As reflected in the accompanying unaudited financial statements, the Company had a net loss and net cash used in operations of $37,789 and $20,644, respectively, for the period from May 11, 2011, (Inception) to January 31, 2014 and has working capital, stockholders’ equity, and a deficit accumulated during development stage of $855, $855 and $37,789, respectively, at January 31, 2014 and is in the development stage with minimal revenues. These matters raise substantial doubt about the Company’s ability to continue as a going concern. The ability of the Company to continue as a going concern is dependent on the Company’s ability to raise additional capital, implement its business plan, and generate higher revenues. The financial statements do not include any adjustments that might be necessary if the Company is unable to continue as a going concern. The Company plans on raising capital though the sale of equity or debt instruments to commence operations. There can be no guarantee that it will be successful in raising the funding necessary to meet its liabilities as they fall due.
NOTE 3 –
SUMMARY OF SIGNIFICANT ACCOUNTING POLICIES
Basis of presentation
Management acknowledges its responsibility for the preparation of the accompanying interim financial statements which reflect all adjustments, consisting of normal recurring adjustments, considered necessary in its opinion for a fair statement of its financial position and the results of its operations for the interim period presented. These financial statements should be read in conjunction with the summary of significant accounting policies and notes to financial statements included in the Company’s filing of Form 10-K as filed with the Securities and Exchange Commission. The accompanying unaudited financial statements for Basta Holdings, Corp. have been prepared in accordance with accounting principles generally accepted in the United States of America (the “U.S.”) for interim financial information and with the instructions to Form 10-Q and Article 8-03 of Regulation S-X. Operating results for interim periods are not necessarily indicative of results that may be expected for the fiscal year as a whole.
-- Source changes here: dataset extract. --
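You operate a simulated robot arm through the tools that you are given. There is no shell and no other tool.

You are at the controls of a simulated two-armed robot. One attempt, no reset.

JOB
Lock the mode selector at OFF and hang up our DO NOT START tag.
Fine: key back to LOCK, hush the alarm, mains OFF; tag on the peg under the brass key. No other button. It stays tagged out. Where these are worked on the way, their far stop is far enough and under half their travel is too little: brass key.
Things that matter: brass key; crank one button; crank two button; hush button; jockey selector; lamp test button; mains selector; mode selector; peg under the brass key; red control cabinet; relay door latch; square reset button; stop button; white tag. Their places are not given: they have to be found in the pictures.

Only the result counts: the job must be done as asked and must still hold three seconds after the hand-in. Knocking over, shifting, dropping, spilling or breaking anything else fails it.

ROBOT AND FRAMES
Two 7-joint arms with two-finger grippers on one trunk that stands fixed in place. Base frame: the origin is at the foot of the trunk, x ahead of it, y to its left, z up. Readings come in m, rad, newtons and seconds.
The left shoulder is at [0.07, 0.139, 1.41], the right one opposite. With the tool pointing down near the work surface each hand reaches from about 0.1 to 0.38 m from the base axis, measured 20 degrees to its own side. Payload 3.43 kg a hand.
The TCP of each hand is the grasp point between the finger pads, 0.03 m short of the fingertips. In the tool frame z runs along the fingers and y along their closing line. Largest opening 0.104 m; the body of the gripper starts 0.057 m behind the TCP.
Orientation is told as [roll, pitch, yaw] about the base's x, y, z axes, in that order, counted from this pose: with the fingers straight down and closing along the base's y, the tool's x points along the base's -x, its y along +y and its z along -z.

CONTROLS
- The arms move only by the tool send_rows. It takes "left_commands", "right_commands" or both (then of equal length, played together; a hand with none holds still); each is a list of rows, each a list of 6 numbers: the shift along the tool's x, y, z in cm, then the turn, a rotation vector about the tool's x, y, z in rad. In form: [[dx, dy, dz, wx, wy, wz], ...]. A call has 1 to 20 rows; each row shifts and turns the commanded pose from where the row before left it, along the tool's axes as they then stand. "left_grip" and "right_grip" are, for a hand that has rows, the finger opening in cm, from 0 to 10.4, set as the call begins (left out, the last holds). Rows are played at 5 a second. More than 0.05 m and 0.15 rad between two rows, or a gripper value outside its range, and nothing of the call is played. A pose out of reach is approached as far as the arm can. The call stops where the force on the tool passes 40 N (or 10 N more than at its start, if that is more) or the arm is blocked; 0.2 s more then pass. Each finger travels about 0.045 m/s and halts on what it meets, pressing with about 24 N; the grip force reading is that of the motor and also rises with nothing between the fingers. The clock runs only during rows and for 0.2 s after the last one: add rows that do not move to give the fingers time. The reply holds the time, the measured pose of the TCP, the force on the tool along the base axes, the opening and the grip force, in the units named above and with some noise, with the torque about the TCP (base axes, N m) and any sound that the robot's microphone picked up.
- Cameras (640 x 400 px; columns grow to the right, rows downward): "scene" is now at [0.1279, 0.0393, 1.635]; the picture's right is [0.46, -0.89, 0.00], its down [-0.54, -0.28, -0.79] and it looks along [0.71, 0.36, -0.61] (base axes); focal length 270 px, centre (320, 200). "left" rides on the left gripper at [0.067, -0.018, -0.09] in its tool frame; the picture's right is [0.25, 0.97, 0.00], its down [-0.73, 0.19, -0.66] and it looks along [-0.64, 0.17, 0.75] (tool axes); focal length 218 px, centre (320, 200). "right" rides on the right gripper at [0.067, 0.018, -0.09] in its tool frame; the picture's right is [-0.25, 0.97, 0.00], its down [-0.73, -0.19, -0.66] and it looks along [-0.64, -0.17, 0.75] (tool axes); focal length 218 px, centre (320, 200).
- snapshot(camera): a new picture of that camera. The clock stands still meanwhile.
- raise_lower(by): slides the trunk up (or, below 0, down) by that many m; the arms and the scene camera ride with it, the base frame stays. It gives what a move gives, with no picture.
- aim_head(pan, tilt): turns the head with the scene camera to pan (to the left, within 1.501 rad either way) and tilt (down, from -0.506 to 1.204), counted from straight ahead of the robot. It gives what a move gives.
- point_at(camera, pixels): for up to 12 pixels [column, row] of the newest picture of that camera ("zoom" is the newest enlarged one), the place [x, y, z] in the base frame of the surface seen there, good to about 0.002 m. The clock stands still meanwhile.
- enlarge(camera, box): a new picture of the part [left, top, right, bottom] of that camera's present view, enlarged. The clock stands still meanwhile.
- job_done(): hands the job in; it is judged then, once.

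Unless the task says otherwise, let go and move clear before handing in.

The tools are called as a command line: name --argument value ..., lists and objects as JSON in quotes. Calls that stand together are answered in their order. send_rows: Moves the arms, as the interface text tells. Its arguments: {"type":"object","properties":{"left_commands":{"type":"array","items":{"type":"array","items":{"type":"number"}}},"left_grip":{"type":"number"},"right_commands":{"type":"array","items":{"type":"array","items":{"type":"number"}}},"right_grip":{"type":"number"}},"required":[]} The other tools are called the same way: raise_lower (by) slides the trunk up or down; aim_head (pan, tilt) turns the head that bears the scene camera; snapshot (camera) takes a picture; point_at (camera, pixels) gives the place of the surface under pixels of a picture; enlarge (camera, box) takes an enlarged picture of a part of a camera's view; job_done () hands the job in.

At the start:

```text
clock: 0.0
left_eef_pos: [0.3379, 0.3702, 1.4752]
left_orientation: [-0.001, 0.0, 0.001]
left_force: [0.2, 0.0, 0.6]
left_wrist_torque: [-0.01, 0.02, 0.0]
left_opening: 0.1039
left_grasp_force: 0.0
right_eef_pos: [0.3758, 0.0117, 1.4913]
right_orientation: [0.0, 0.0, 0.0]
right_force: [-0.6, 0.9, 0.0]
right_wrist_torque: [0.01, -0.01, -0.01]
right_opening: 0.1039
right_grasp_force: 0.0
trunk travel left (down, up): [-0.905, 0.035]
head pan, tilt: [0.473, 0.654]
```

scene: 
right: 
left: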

As a result of the Company’s focus on developing its operating business and because the Company has recognized only nominal revenues, the Company is considered a development stage company
as defined in ASC 915 “Development Stage Entities”. Activities during the development stage include implementation of the Company’s business plan, reorganization activities and fund raising. The Company plans on raising capital to implement its business plan and to begin operations.
Use of estimates
The preparation of the financial statements in conformity with generally accepted accounting principles in the United States of America requires management to make estimates and assumptions that affect the reported amounts of assets and liabilities and disclosure of contingent assets and liabilities at the date of the consolidated financial statements and the reported amounts of revenues and expenses during the reporting periods. Actual results could differ from these estimates.
Fair value of financial instruments
The Company adopted the guidance of Accounting Standards Codification (“ASC”) 820 for fair value measurements which clarifies the definition of fair value, prescribes methods for measuring fair value, and establishes a fair value hierarchy to classify the inputs used in measuring fair value as follows:
*
|
Level 1-Inputs are unadjusted quoted prices in active markets for identical assets or liabilities available at the measurement date.
|
*
|
Level 2-Inputs are unadjusted quoted prices for similar assets and liabilities in active markets, quoted prices for identical or similar assets and liabilities in markets that are not active, inputs other than quoted prices that are observable, and inputs derived from or corroborated by observable market data.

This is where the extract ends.